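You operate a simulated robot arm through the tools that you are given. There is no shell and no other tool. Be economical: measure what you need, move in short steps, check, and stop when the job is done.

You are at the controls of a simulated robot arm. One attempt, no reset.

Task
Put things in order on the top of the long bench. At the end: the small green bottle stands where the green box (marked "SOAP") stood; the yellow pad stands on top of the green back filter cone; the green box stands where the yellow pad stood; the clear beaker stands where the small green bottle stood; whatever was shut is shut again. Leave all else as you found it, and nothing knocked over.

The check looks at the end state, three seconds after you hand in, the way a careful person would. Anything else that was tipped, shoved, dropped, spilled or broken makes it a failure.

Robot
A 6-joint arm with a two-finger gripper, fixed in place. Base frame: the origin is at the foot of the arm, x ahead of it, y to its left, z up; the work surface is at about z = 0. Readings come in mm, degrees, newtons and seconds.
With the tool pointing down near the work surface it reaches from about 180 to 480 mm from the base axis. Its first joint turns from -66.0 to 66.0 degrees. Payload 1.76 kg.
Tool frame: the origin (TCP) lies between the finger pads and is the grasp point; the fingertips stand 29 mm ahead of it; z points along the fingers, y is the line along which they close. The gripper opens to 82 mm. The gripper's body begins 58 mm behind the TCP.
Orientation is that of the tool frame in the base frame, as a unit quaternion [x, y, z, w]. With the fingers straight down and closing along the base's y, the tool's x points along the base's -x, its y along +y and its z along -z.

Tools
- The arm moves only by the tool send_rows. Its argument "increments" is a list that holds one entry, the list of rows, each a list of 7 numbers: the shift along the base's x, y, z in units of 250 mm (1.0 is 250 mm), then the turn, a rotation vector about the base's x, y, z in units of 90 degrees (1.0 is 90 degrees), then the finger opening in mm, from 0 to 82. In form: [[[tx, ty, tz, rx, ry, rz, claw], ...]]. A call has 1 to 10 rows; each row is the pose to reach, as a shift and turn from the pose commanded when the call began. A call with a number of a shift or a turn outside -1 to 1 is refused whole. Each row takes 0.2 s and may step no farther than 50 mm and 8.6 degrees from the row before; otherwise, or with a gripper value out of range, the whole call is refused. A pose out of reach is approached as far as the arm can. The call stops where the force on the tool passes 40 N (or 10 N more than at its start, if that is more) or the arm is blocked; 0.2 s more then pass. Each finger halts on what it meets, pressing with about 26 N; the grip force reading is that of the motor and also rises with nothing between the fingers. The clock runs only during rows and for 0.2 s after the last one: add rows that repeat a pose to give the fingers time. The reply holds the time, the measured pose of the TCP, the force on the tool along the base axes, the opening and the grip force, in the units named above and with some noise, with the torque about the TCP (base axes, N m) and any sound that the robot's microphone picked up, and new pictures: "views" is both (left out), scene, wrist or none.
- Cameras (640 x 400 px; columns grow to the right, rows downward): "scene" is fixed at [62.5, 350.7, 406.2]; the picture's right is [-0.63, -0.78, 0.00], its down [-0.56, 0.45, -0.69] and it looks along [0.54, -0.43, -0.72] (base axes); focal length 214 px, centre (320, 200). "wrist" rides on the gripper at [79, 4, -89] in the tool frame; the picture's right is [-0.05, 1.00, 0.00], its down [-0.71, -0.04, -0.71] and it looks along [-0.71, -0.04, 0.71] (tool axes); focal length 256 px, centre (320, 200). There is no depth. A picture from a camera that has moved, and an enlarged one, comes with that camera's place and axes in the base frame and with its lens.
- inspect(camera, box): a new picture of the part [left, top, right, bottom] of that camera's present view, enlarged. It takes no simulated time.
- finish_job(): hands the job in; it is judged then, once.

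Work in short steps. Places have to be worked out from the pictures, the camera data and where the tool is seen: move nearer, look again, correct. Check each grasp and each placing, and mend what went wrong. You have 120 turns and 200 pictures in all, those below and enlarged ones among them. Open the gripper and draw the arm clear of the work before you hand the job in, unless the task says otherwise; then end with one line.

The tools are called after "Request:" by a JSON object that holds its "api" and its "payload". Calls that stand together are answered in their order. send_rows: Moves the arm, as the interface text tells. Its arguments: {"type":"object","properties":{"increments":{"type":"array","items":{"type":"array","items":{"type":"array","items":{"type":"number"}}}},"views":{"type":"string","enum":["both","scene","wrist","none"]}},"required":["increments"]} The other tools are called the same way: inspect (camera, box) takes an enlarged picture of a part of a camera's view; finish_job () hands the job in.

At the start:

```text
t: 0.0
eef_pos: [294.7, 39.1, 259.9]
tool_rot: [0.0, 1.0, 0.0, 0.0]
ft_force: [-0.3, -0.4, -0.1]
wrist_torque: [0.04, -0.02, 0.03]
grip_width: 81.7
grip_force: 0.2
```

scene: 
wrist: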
━━━━━━━━━━
• _Short problem_
How many lines in the data contain the string "fixed"? Respond with the number only.

• _Complete answer_
2